I spun the lovely blue-green-purple gradient braid of BFL I dyed for my own fibre club in March (I posted a picture of the dyed fibre here). I ended up with something like 350-370 yards of lovely DK weight yarn, spun worsted and chain-plied. Ceri now owns it, and I hope she pets it often, because it is so deliciously silky. Look at that BFL lustre! You’d think there was silk in it.
In April, I dyed 3.5 oz of BFL/silk blend top. I experimented with braiding the damp top and injecting purple, green, and chestnut dye in random spots with a syringe, because when it spun up I wanted different subtle streaks of colour and the natural colour of the fibre too. Well, it’s working.
I’ll ply this with a plain undyed single of BFL/silk to make the colours even more subtle, which means I need more BFL/silk top. I shall add it to my list of things to buy from the local spinning/weaving studio over the summer! Ultimately, the yarn is destined for a triangular lace shawlette that I’ll tuck into the neck of my spring/fall jacket.
In May, I dyed some fibre for a swap package destined for another spinner. I worked with two fibres I’d never dyed before, a mixed BFL top (also called humbug BFL, because it’s streaked natural and brown like a humbug candy), and superwash Merino/bamboo, which was deliciously silky.
The mixed BFL I dyed in three shades of green, a mossy green I blended, a dark emerald, and a half-strength emerald solution. I wasn’t sure about it when it came out. It seemed awfully dark, and the variegation in the mixed BFL was kind of lost. I think the colours I used were too saturated for it.
So I dyed a second braid of mixed BFL, mostly with the moss green I mixed, and added a contrast highlight of russet red:
This time I got the saturation right so I could see the natural variegation of the base fibre more clearly, but I realized that while it looked great in the braid, spinning red with green gives you, well, brown. So I ended up sending my swap partner the original green braid, as she loves green, and I called that colourway Malachite. I called the second version Apple Orchard and it stands as my May entry in the My Own Fibre Club series. (Which means I get to spin it at some point and find out if the red and green really do merge into a muddy brown, or if I can spin it intentionally so that the red bits stay red. We shall find out!)
The second braid I dyed for my partner was a very daring (for me, anyway) assembly of bright colours: sky blue, emerald, golden ochre, and chestnut. I love how it turned out so much that I will now spam you with lots of pictures of the process.
I loved how saturated the colours were when the fibre was wet.
And when it dried, you could see the streaks of white bamboo against the dyed Merino. (Acid dyes don’t dye bamboo; you need another kind of dye for that.) It’s a wonderful effect.
I’m going to do another version of this one for myself. I called the colourway Sunflowers Under Blue Skies. This was hard to photograph, because the white, shiny bamboo kept picking up the lights and making the braid look even lighter than it was.

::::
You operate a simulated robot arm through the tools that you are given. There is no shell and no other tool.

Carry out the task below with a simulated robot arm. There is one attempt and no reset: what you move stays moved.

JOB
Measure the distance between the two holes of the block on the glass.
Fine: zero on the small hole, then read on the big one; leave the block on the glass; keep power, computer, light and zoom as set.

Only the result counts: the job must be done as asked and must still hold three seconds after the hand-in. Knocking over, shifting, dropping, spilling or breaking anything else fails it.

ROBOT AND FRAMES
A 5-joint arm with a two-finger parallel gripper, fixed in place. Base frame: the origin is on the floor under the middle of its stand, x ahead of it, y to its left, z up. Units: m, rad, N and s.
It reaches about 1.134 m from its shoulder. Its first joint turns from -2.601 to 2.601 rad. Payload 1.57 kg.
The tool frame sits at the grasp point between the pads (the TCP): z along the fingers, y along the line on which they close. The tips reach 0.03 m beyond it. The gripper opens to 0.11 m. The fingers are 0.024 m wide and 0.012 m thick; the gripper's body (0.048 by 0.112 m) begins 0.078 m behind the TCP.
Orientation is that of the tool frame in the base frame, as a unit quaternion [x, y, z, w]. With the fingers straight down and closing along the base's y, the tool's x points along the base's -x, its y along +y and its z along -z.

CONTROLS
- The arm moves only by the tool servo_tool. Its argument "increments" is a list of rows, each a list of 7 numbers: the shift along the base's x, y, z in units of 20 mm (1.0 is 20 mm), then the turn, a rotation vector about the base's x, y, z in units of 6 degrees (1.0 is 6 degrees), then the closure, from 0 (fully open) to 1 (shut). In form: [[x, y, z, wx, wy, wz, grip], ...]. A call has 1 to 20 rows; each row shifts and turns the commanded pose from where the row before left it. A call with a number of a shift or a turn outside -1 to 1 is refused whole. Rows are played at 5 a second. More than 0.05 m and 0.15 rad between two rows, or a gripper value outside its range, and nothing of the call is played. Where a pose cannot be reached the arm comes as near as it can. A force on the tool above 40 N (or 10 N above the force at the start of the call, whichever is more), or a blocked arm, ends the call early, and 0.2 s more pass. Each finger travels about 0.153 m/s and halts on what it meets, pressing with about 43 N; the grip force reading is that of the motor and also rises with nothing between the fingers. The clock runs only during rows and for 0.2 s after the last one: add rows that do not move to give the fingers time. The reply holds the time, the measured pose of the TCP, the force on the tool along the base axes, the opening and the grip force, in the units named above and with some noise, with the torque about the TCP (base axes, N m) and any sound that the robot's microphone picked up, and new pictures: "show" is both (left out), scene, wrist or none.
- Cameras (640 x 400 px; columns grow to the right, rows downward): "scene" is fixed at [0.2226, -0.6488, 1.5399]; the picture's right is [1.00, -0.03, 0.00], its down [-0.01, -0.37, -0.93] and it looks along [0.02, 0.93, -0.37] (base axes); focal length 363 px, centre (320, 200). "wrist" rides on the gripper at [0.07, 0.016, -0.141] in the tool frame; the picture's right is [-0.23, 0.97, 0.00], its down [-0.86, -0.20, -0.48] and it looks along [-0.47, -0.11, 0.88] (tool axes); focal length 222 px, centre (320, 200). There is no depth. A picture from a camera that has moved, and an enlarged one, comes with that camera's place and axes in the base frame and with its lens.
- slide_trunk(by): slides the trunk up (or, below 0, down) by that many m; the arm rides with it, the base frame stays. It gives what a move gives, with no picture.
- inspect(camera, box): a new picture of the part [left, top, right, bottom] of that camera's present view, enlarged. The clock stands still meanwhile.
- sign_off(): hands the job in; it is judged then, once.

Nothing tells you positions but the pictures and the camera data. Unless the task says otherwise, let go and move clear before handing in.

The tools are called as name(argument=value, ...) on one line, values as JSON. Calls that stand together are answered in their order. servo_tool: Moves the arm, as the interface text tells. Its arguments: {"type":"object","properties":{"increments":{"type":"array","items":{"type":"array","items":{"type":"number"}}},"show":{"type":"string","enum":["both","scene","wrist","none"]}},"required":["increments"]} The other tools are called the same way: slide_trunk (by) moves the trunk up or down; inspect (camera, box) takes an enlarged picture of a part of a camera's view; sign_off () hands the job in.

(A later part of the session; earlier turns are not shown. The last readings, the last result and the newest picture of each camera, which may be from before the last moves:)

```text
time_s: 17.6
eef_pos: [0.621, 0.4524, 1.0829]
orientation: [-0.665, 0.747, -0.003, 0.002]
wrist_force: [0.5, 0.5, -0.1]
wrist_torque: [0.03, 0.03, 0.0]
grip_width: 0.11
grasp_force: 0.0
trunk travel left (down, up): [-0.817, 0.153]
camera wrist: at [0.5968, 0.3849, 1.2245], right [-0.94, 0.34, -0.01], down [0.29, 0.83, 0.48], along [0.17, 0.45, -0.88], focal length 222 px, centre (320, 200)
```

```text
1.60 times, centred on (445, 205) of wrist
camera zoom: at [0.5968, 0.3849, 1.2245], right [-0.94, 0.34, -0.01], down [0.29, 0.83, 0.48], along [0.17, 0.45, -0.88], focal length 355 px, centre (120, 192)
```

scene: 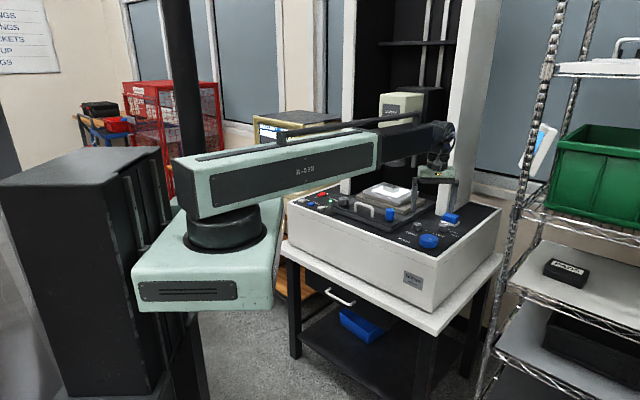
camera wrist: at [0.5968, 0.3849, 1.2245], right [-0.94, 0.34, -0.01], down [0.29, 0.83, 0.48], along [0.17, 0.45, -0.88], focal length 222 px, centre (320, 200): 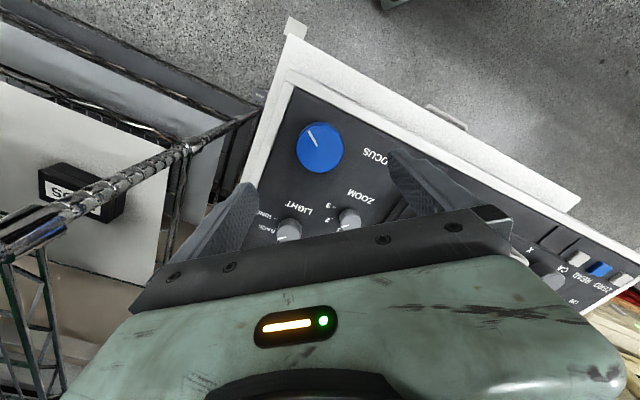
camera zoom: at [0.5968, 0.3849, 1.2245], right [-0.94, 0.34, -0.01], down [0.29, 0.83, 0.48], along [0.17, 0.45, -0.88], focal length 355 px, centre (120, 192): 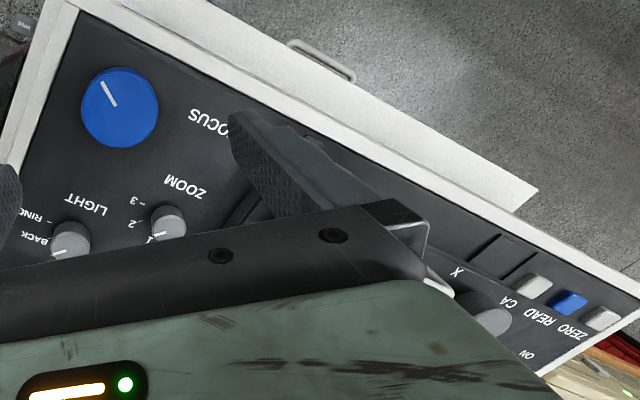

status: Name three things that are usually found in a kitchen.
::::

I’ve been getting to know the little secondhand Baynes wheel I scored at a fabulous price. It’s got very sensitive tension adjustments, and I find I either feel like I’m gripping the fibre so it doesn’t run away into the orifice or there’s no takeup at all. It spins incredibly smoothly, though. I’ve been using the regular flyer, but the braid of BFL I’ve been working through should probably have been spun on the faster flyer; I’d have had fewer problems with the single drifting apart. That means my tension and the wind-on aren’t quite right. I have two bobbins with 2 oz on each; now I get to ply them together. The hooks are driving me crazy, too, since even when I swing them I can’t fill the bobbin evenly. I’ve ordered a pair of the pinch-and-slide yarn guide hooks that the newer flyers come equipped with from the US rep, and I’ll take the hooks off both the regular and faster flyer and use the sliding one instead. That way I can control the packing of the bobbin more efficiently.
Here’s a photo of it, since I realize I didn’t post one before. I love that I can carry it around, and spin in the playroom while Owlet watches PBS or plays with the trains. I’m looking forward to spinning outside this summer, too. The Tour de Fleece is coming up at the end of June!